One of the Commonwealth’s most expensive litigation cases ever has been left without a key player in the defence team after Nicholas Patten QC was invited to become a judge.
Patten, of 9 Old Square Chambers, was lead counsel for the trustees in the Thyssen case, which involves control over the family’s £1.2bn industrial empire.
But the sudden invitation from the Lord Chancellor’s Department for Patten to join the bench means that he cannot see the case through to the end. The case started in October 1999 and is expected to run until next year.
Norton Rose partners James Bagge and Anthony Dutton, who are representing Baron Thyssen-Bornemisza, had been using Patten and Tom Leech, also of 9 Old Square.

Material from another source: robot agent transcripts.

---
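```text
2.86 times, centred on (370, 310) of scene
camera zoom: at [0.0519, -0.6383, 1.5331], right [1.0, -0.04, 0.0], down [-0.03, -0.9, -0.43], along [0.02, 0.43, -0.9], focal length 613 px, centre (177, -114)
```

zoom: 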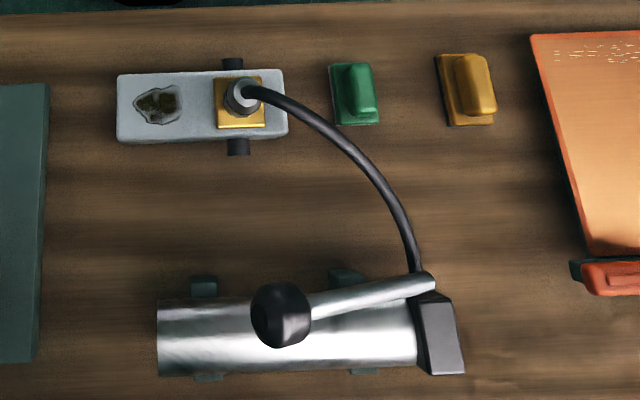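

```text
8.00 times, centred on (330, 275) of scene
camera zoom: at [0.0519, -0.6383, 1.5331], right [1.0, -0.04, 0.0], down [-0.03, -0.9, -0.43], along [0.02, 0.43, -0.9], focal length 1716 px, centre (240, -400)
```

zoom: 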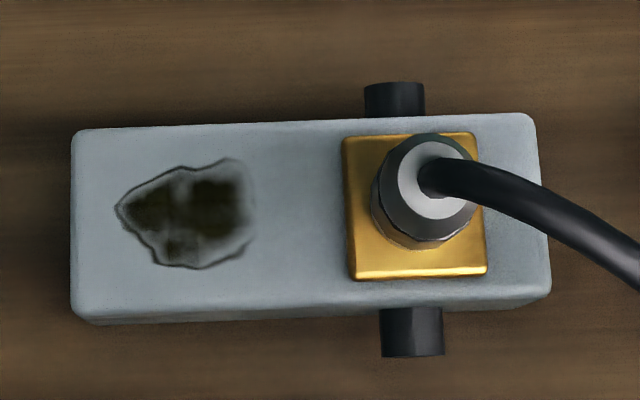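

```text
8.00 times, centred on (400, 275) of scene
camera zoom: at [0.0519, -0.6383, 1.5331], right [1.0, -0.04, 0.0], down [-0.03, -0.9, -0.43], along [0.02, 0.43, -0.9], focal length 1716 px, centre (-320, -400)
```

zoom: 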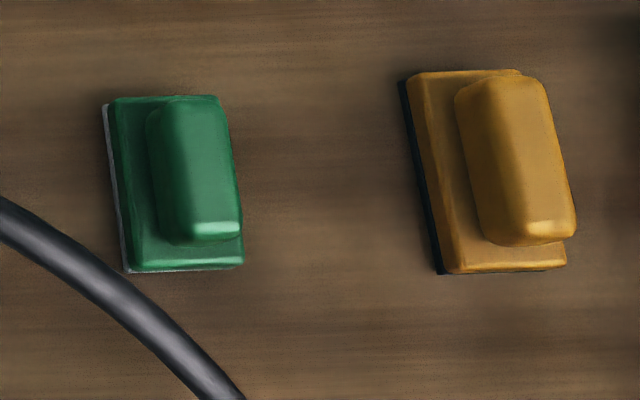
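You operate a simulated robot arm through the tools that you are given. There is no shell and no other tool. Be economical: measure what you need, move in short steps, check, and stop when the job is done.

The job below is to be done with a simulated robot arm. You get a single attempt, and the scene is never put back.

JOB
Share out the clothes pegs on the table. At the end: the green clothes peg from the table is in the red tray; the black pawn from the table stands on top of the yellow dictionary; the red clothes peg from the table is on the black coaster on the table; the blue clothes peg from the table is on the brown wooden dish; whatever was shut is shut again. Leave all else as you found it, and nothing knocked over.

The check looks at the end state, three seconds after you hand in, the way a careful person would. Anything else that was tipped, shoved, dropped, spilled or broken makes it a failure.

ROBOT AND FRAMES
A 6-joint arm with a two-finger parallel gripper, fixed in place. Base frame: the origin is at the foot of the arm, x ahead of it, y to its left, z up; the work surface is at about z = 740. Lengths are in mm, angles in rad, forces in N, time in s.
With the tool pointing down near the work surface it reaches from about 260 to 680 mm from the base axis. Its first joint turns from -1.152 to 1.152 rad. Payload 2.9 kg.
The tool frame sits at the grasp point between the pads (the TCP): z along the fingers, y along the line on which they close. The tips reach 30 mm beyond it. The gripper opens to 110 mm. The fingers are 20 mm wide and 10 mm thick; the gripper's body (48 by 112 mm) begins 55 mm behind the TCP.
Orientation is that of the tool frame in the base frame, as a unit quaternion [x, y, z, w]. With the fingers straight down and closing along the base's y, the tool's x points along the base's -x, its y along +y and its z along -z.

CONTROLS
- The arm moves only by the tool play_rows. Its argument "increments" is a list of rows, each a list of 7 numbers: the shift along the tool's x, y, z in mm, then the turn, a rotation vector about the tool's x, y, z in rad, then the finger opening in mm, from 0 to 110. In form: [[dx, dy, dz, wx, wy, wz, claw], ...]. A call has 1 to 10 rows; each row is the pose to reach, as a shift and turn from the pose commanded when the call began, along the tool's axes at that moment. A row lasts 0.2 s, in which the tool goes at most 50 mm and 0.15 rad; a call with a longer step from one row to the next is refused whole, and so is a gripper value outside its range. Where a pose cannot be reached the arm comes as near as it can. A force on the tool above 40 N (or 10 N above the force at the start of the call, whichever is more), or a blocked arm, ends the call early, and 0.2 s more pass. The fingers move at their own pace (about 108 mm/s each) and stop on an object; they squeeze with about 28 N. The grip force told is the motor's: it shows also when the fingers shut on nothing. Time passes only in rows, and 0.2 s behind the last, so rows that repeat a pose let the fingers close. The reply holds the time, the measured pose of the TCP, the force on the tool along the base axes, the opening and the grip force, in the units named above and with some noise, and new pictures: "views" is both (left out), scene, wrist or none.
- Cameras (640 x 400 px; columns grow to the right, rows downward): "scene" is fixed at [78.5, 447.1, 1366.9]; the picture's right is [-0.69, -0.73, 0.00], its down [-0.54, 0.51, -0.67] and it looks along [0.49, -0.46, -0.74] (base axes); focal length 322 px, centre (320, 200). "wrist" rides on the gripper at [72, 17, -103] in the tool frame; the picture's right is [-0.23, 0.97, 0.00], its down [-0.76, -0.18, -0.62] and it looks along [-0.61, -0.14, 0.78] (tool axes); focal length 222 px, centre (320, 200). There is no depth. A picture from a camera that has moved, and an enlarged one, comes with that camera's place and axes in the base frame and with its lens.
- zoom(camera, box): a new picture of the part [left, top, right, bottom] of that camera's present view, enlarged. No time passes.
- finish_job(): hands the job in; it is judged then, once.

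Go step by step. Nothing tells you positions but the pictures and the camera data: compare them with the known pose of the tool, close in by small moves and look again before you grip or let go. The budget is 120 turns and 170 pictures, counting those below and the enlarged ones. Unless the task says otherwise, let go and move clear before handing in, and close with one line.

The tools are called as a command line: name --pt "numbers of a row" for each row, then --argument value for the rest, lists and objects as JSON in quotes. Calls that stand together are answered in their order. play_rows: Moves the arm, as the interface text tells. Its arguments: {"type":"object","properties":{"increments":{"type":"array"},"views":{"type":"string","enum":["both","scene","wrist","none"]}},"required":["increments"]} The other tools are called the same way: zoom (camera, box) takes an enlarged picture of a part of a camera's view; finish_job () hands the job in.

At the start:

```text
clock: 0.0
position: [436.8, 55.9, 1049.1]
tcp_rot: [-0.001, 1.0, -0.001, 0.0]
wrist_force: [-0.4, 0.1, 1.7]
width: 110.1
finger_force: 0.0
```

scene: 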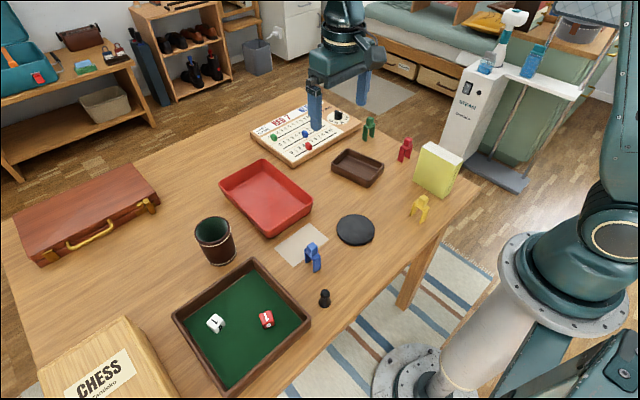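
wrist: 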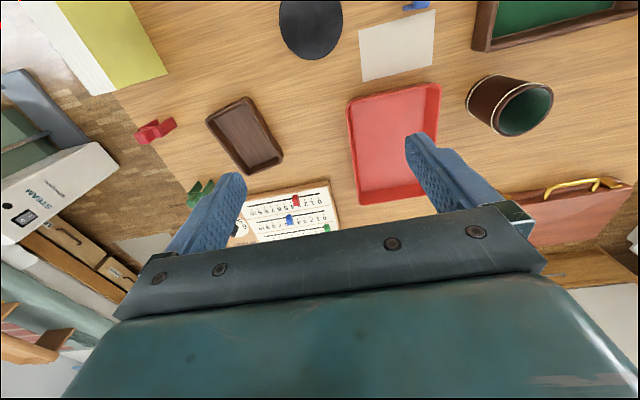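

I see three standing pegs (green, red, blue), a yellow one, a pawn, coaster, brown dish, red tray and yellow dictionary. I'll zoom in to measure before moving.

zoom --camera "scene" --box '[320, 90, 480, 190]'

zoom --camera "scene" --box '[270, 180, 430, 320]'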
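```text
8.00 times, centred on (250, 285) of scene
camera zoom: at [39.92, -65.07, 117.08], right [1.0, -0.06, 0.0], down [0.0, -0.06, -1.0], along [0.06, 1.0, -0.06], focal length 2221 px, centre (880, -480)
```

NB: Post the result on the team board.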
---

A spokeswoman at the Lord Chancellor’s Department says: “While the Lord Chancellor likes to give as much notice as possible when offering an appointment, this is not always possible.”
The potential length of the case and the fact that it is being heard in Bermuda means that finding a replacement for Patten will be difficult. Patten’s chambers refused to comment on whether it would be able to supply a replacement if asked to do so by Norton Rose.
Head of corporate litigation at Norton Rose Peter Reece says: “We are naturally very disappointed and will take whatever steps to protect our client’s interests.”
The case has been brought by Baron Hans Heinrich Thyssen-Bornemisza, who set up a Bermuda-based trust as an ownership vehicle for the Thyssen empire when he divorced his fourth wife.
He claims that his son Georg, who was given responsibility for setting up the trust, did not follow his wishes and so the trust will leave very little to the Baron’s fifth wife on the event of his death.
Georg Thyssen, who is also the main beneficiary of the trust, is represented by Clifford Chance partners Jeremy Sandelson, Jeremy Kosky and Lisa Taylor and is using Alan Boyle QC and Nicholas Harrison of Serle Court Chambers.
The baron is not using English solicitors but instructed Michael Crystal QC, who is being assisted by David Alexander of 3-4 South Square.